A friend and I, of course, had the standard answer of selling everything we own and doing all the things on our "bucket lists." Once we had shared what that might include (trips to Rome and New Zealand for example), she paused for a moment and added that a friend of hers had been told he had only eight weeks to live two years ago, and all the bucket list stuff flew out the window. Instead of living it up around the world or going on daring adventures, all he wanted to do was stay at home and simply be with his loved ones. If he couldn't get the transplant he needed, he wanted to spend every waking hour enjoying his last moments on earth surrounded by people he loved, who loved him in return. This made such sense. Why go off and spend your last weeks doing things that didn't include the people you care about? Fortunately, he received the liver he needed and he's still here to enjoy life.

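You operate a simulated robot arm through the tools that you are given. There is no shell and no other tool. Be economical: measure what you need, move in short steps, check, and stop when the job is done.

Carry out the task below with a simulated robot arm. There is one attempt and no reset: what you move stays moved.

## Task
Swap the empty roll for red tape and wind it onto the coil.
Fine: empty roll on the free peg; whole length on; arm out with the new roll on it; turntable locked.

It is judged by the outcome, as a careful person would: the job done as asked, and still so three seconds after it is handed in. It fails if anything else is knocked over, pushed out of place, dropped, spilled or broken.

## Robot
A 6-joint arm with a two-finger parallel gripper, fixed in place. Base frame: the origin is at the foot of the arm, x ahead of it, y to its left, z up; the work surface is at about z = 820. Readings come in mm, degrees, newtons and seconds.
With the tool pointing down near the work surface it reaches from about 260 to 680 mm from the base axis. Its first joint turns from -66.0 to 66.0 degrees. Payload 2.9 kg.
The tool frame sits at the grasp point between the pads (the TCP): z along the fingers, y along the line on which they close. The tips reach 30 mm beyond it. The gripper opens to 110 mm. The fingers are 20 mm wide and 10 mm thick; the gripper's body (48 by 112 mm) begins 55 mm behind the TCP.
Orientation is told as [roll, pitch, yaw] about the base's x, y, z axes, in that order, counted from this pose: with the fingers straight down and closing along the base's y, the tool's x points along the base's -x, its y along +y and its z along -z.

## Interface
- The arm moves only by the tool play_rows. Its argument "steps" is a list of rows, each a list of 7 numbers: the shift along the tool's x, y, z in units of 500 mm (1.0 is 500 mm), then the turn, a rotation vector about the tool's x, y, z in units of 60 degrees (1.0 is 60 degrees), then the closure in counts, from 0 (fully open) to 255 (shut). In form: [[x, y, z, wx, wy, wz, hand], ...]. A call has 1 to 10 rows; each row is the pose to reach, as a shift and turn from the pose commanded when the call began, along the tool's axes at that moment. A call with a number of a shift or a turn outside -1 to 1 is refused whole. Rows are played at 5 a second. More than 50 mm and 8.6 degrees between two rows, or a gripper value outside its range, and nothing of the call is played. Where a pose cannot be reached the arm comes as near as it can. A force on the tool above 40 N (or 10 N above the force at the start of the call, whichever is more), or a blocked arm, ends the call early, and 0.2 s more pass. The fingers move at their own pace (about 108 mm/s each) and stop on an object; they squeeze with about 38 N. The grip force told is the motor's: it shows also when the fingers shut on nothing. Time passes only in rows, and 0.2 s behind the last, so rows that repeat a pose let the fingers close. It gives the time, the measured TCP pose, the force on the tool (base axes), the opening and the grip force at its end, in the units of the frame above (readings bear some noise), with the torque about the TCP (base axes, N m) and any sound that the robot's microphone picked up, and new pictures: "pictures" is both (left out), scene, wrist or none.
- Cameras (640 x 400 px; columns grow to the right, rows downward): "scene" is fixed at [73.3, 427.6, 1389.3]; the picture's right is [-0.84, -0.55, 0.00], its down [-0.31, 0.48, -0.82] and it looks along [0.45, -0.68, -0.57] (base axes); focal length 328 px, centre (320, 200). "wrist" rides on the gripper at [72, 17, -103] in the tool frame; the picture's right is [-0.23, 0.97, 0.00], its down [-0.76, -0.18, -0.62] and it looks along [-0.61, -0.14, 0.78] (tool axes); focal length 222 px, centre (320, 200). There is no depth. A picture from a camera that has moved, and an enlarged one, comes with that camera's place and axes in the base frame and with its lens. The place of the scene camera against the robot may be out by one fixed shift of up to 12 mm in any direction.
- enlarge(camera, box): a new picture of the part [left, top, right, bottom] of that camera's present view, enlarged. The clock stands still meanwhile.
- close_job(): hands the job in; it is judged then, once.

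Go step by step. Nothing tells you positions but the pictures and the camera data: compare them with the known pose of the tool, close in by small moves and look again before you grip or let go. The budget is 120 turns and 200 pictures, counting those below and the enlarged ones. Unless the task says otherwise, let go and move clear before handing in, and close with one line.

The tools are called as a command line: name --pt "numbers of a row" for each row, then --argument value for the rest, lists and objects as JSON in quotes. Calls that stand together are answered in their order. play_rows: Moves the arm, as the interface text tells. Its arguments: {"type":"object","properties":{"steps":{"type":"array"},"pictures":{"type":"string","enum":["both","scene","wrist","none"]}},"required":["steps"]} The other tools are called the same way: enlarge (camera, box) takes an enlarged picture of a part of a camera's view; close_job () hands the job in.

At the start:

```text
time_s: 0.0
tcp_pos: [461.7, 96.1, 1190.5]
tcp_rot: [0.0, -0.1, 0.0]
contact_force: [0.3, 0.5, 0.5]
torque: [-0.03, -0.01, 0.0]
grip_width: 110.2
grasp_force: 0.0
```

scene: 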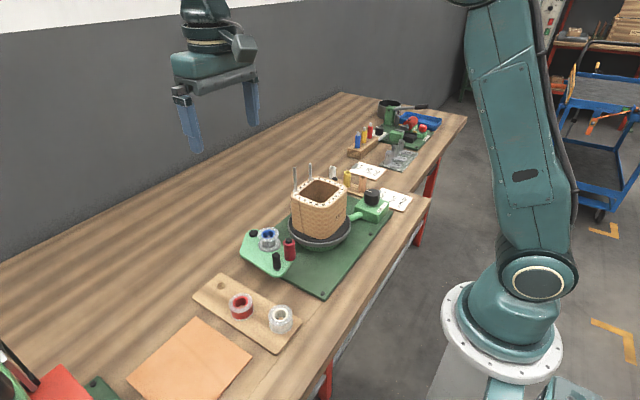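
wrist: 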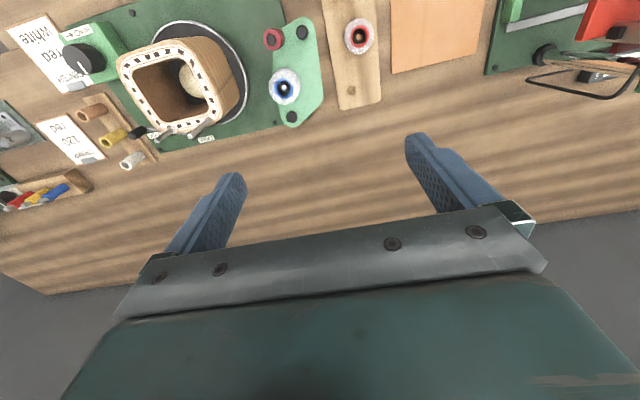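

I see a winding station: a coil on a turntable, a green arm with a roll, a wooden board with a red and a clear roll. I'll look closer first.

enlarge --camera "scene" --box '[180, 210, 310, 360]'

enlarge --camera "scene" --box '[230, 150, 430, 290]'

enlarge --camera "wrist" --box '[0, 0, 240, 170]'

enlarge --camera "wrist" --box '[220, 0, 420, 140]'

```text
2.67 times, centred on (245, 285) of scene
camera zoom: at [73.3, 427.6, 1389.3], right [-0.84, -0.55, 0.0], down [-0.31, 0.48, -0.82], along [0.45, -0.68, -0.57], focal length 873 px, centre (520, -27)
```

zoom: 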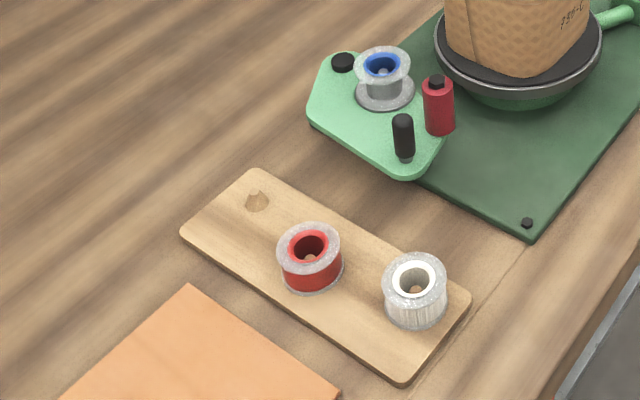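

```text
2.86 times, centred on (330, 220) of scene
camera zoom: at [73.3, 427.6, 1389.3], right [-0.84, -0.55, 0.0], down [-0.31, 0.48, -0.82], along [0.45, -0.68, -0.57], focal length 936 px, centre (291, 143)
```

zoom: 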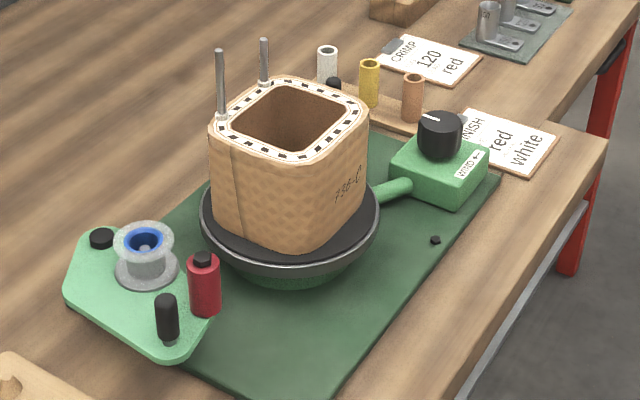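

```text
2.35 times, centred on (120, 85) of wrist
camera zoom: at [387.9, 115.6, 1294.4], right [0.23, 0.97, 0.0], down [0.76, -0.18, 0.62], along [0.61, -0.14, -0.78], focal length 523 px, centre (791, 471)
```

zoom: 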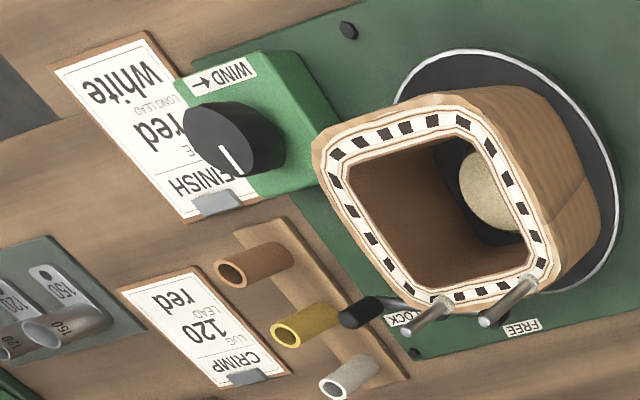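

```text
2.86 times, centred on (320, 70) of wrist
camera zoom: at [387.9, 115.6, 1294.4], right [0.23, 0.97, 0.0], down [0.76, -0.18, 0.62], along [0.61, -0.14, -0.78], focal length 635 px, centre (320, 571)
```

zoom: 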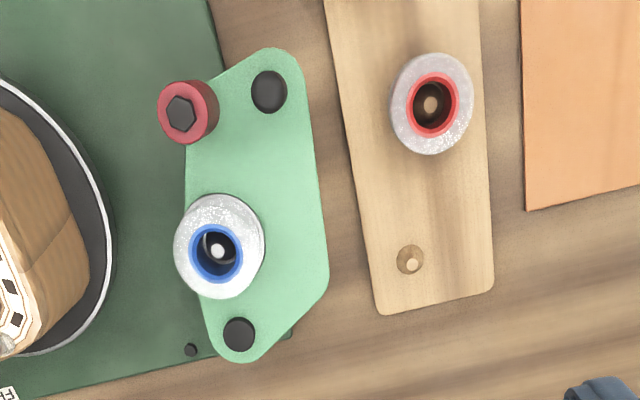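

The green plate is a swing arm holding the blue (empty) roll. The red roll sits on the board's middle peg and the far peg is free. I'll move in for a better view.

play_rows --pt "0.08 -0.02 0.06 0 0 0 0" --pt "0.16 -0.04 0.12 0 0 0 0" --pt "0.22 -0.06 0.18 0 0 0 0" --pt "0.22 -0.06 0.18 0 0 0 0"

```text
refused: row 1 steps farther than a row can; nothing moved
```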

But this made me wonder. If I really only had only eight weeks to live, and if I were really honest with myself, what would I do? If the eight weeks was a sure thing, no transplant on the horizon, no misdiagnosis. What would I do?
- I'd sell everything I own, and I mean everything. My condo, the contents, my car. Everything. I won't need them in eight weeks. Why not get as much cash as I can for them while I'm here?
- I'd use the cash to travel to each and every friend and family member who is scattered across the U.S. and Paraguay. And if anyone wanted to join me on the journey, so much the better! If they were all located in one place, I'd stay there, but they aren't, so travel I must.
- But before I left on my sojourn, I'd round up everything I've written that was even remotely worthy of being read and every photograph I've taken that touched my soul, and I would have them printed in a book that could be distributed to those I love as part of my legacy. This is who I am...this is who I was. And I'd make darn sure that the best photo ever taken of me was included, so generations from now, someone would know what I looked like as they read my work or admired my photography.
- And if there was any money left at the end of my adventure, I'd see if there was any way I could set up a trust for each of my nieces and nephews with strict stipulations. They would have to take a year off after high school, travel somewhere outside the U.S., volunteer their time for at least six months, not get married or have children during that year, and learn another language. If they did all that, and I'm sure I'd think of more "live it up while you're young" things for them to do, then they would get the money from the trust to do with as they pleased.
- Finally, I'd end my journey in Texas. It wouldn't really matter where, as long as it was in my home state (but preferably not West Texas or far South Texas...maybe it does matter). I would want to breathe my last at home, hopefully with at least one or two people who loved me, who were there to hold my hand and wish me well on the next leg of my journey.